All youngsters aspire for development and better jobs. Even though Nitish Kumar is the chief minister, the real strength of the alliance is Lalu Prasad. The youth have realized that Lalu Prasad doesn’t represent development. There is no agenda of development in the alliance. The speeches of Lalu Prasad are nothing more than rhetoric and some old jokes. But the thought of serious development is missing. The youth want a vision for development, so the obvious choice is the BJP.
Some of the NDA leaders, especially Ram Vilas Paswan and Manjhi, were publicly demanding more seats. How difficult was it to convince them to not make public statements and wait for a final decision?
It is not a difficult task. Everybody is working hard. Supporters of all political parties want to win more seats; the discussions are fruitful and very soon an announcement will be made.

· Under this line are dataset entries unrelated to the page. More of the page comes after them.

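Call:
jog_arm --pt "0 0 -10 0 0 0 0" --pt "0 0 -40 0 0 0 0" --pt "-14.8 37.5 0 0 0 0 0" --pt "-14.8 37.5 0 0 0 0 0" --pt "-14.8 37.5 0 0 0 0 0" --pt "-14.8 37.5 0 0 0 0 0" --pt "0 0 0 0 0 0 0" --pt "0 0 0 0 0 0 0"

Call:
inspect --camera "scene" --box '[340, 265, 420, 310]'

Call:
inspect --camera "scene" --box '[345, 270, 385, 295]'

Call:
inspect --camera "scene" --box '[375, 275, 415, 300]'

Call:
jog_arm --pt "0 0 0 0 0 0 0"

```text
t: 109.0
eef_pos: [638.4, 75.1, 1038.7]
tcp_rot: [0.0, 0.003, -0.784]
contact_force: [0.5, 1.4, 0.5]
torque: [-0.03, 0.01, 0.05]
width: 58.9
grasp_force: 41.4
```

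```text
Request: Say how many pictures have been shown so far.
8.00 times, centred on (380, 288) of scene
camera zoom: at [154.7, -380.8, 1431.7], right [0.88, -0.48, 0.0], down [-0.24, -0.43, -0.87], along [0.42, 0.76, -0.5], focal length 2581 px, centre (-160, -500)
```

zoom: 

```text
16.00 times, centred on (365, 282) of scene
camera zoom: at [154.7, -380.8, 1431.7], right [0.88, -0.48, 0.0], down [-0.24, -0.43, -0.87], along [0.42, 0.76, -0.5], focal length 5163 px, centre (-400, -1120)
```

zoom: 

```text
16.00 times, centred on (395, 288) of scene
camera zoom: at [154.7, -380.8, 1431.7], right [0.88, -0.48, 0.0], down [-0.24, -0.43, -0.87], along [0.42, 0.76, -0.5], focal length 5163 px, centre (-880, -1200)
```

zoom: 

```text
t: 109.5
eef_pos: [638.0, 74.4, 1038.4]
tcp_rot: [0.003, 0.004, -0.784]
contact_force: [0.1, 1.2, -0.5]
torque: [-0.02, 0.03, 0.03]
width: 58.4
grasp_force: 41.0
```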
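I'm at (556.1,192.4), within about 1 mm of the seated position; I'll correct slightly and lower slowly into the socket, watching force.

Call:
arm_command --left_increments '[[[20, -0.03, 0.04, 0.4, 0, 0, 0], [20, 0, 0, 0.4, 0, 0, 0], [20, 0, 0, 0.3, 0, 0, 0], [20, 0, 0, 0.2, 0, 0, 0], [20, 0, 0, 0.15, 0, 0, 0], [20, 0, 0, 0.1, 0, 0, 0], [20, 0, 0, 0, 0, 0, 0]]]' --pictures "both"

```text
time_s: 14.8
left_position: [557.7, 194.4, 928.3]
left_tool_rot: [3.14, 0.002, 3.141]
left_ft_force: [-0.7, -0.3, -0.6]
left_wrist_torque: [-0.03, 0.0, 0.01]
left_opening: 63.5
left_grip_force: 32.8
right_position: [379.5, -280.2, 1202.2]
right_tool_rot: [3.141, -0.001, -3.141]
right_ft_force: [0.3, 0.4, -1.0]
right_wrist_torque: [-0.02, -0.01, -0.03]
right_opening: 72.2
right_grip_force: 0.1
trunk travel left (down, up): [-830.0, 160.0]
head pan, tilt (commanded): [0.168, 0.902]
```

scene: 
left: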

The NDA has claimed that the mega ₹ 1.65 trillion Bihar package announced by Modi is a game- changer for the alliance. How do you explain the criticism the BJP has faced from the chief minister?
The criticism by Nitish Kumar is a sign of defeat. He himself admits that development and infrastructure projects have been pending since 2007. It is a failure of Nitish Kumar if projects have been pending for so long. Bihar has no scarcity of water, the land is fertile, there is biodiversity in Bihar; then why is Bihar lagging in development? Why are there no agro-based industries in Bihar? The power situation has not improved. There can be no social justice in the absence of financial, economic and political justice. Every person should get the opportunity for development and it should not be on the basis of caste and religion.
Why has the NDA shied away from announcing a chief ministerial candidate prior to the Bihar polls?
The strategy changes with every election. In the past also, the BJP has contested elections without announcing a chief ministerial candidate. We didn’t announce a candidate during the Haryana, Maharashtra and Jharkhand polls. This election will be contested as Team Bihar and a final decision will be taken by the parliamentary board.